▶ **EXERCISE TASK**
Quote exactly and only this range of lines in the data below: the line that holds "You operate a" to the line that holds "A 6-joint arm", both included. Leave out blank lines and number the others, starting at 1.

* start DATASET ENTRIES *

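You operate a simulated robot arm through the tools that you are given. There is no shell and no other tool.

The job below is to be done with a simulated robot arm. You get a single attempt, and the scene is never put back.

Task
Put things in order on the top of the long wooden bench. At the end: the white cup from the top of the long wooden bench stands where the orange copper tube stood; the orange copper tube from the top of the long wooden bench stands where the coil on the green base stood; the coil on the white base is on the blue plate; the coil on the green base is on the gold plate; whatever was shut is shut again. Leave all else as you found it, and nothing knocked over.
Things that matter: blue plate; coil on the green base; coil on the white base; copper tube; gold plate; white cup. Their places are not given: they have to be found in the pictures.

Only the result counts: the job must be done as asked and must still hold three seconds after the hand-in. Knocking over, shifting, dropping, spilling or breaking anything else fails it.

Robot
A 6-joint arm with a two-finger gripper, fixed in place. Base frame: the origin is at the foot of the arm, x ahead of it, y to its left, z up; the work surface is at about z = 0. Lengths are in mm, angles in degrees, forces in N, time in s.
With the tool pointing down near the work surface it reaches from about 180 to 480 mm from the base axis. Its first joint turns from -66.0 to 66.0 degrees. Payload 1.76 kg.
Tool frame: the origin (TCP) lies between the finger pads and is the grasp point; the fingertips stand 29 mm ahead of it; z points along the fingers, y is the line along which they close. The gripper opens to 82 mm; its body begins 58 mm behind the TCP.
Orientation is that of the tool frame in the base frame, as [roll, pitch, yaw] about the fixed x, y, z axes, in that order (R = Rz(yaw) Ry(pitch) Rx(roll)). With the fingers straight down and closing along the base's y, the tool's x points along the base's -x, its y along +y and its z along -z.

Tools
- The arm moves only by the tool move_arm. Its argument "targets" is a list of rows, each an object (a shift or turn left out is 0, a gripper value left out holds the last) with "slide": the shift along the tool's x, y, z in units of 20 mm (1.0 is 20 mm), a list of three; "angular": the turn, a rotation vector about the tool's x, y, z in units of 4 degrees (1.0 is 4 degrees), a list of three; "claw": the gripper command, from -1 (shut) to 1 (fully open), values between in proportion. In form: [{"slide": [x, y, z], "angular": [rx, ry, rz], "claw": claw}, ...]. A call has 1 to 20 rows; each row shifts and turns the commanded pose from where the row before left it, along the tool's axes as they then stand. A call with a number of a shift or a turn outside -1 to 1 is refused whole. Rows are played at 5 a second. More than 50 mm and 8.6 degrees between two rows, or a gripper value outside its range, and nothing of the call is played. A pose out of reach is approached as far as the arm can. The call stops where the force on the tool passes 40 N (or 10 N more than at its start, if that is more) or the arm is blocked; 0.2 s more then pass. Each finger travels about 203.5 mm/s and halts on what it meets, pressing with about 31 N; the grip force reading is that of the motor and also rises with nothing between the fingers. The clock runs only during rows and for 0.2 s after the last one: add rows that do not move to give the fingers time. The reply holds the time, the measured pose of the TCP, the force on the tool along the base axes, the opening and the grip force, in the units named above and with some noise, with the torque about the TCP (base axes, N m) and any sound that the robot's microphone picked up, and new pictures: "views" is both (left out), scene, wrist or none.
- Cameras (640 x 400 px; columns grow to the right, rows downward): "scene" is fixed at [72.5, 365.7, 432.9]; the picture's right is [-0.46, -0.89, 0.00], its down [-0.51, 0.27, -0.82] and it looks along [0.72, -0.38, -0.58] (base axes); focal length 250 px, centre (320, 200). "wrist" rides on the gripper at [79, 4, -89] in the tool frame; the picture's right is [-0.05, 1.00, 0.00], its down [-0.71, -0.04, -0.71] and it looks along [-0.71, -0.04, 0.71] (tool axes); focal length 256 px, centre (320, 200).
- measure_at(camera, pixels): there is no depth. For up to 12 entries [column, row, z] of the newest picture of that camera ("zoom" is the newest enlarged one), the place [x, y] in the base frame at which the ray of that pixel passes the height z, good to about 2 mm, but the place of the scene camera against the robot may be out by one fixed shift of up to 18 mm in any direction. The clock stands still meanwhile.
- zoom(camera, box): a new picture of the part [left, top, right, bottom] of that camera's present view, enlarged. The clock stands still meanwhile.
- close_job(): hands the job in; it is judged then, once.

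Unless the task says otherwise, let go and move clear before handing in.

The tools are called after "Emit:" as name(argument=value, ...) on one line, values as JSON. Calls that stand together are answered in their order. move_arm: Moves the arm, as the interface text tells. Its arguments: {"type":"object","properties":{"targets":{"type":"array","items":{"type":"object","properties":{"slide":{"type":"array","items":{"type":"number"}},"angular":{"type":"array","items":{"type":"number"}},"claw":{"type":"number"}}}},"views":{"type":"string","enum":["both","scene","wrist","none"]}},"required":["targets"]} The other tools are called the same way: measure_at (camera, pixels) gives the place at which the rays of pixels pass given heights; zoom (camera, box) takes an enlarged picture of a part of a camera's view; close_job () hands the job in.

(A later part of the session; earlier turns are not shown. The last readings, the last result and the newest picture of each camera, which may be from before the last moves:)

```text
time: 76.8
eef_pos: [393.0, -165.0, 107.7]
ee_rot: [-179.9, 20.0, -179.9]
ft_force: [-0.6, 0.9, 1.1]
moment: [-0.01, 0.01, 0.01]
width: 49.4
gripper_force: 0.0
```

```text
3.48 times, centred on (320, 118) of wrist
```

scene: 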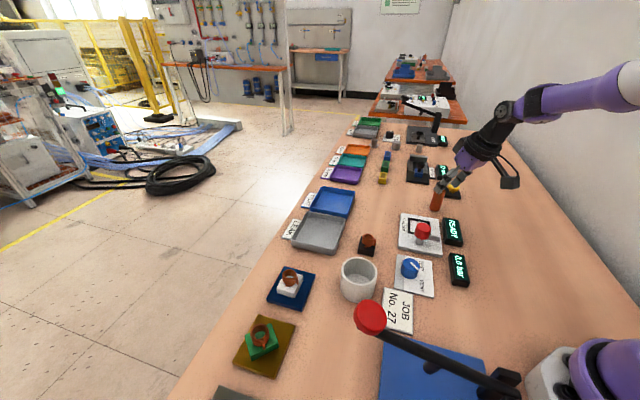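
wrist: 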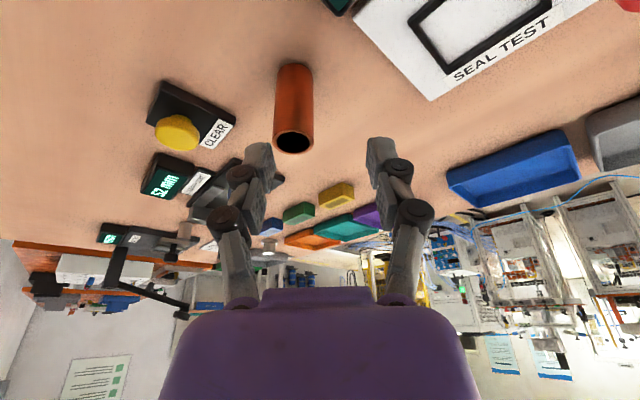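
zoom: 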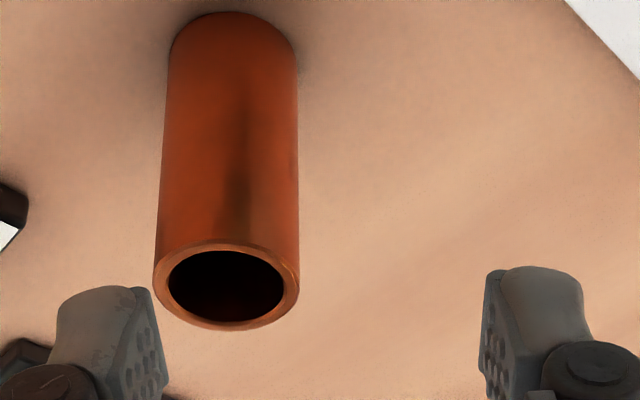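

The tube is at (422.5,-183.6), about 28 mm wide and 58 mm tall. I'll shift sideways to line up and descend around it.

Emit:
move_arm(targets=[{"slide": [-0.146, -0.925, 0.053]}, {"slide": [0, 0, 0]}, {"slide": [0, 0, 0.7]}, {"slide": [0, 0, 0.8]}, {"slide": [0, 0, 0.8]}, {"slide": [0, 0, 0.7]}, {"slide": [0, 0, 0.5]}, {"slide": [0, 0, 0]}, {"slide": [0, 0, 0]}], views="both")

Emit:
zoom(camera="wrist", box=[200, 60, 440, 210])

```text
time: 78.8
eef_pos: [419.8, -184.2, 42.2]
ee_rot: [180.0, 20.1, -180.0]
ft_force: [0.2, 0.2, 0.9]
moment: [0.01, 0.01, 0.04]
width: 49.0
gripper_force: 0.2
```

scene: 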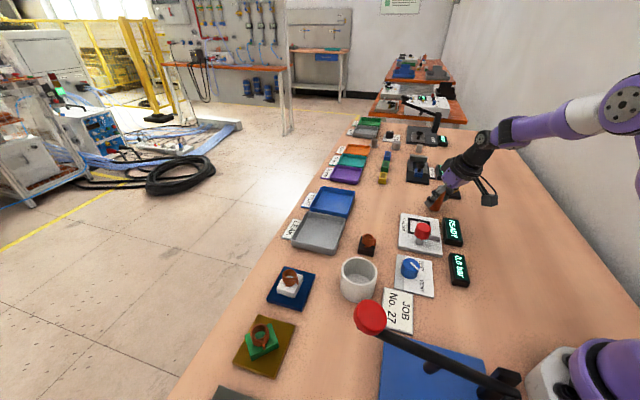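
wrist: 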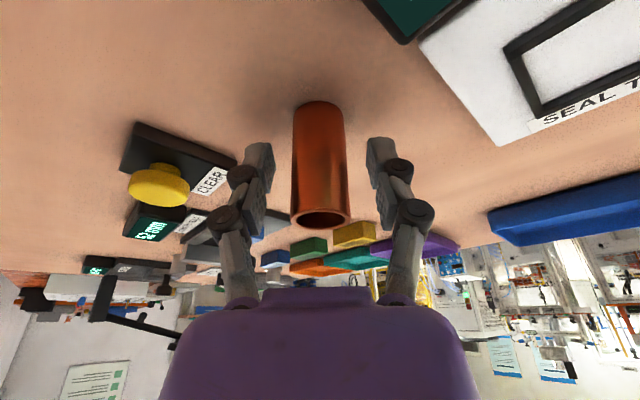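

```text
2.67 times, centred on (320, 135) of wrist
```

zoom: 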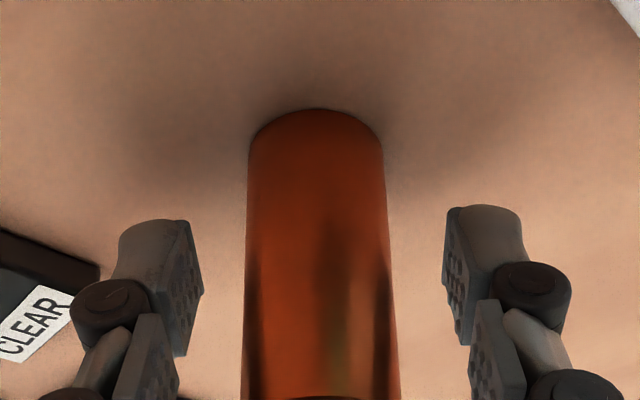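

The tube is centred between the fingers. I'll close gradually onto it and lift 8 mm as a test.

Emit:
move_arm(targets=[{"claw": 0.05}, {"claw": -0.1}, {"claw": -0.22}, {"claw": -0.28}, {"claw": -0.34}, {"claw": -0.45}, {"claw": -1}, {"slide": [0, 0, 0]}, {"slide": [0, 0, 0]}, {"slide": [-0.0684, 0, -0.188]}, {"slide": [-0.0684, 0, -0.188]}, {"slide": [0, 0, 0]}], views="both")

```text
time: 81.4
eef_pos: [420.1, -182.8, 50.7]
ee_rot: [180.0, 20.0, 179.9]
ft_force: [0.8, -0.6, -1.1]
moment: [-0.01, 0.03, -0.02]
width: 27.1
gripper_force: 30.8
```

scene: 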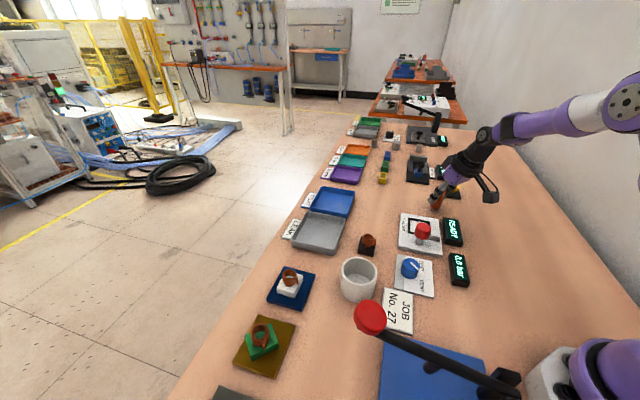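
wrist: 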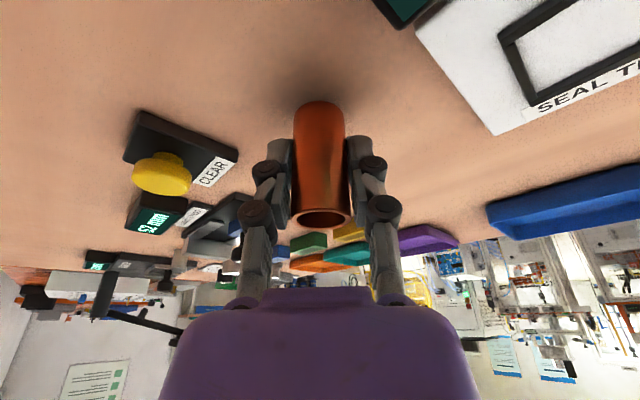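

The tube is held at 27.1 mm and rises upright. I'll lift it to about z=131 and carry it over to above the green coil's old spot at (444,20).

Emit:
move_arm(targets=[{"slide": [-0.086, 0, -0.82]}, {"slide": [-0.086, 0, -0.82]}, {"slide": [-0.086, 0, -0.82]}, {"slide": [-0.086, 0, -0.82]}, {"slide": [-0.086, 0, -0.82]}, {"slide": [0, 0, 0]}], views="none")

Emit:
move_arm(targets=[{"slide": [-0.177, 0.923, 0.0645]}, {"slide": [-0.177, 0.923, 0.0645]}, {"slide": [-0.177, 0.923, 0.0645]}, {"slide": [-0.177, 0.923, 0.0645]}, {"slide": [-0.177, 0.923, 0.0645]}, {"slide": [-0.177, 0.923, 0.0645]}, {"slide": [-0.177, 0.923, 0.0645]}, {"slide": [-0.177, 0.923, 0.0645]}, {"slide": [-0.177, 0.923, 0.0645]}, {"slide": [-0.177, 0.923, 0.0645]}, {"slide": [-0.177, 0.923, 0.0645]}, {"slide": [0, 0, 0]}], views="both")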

* end DATASET ENTRIES *
* start DATASET ENTRIES *

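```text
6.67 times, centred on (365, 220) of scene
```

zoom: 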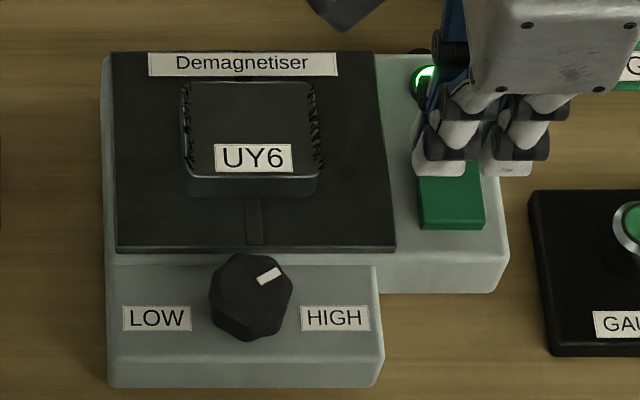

* end DATASET ENTRIES *
* start DATASET ENTRIES *

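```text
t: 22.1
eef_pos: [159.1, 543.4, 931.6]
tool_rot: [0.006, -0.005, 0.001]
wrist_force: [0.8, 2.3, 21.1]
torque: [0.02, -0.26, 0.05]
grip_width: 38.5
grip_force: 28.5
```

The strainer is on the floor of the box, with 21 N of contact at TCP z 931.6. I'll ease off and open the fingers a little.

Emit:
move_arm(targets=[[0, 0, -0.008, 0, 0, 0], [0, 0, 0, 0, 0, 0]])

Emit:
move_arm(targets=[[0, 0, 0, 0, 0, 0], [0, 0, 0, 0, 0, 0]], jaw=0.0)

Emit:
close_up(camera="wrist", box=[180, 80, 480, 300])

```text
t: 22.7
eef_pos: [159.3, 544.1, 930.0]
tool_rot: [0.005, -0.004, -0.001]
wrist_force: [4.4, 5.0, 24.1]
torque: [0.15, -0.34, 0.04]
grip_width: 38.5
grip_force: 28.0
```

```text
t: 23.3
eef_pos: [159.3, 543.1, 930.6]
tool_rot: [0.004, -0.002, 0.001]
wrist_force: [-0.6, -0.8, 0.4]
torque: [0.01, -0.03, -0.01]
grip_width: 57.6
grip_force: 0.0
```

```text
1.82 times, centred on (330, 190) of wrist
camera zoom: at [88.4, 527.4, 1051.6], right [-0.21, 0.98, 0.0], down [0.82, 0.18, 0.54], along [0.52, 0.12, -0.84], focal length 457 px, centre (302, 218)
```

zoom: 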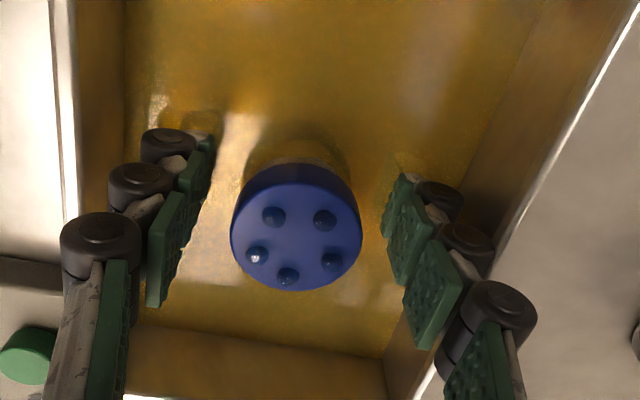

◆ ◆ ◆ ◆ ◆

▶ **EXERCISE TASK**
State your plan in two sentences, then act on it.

* end DATASET ENTRIES *

▶ **IN RESPONSE**
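1. You operate a simulated robot arm through the tools that you are given. There is no shell and no other tool.
2. The job below is to be done with a simulated robot arm. You get a single attempt, and the scene is never put back.
3. Task
4. Put things in order on the top of the long wooden bench. At the end: the white cup from the top of the long wooden bench stands where the orange copper tube stood; the orange copper tube from the top of the long wooden bench stands where the coil on the green base stood; the coil on the white base is on the blue plate; the coil on the green base is on the gold plate; whatever was shut is shut again. Leave all else as you found it, and nothing knocked over.
5. Things that matter: blue plate; coil on the green base; coil on the white base; copper tube; gold plate; white cup. Their places are not given: they have to be found in the pictures.
6. Only the result counts: the job must be done as asked and must still hold three seconds after the hand-in. Knocking over, shifting, dropping, spilling or breaking anything else fails it.
7. Robot
8. A 6-joint arm with a two-finger gripper, fixed in place. Base frame: the origin is at the foot of the arm, x ahead of it, y to its left, z up; the work surface is at about z = 0. Lengths are in mm, angles in degrees, forces in N, time in s.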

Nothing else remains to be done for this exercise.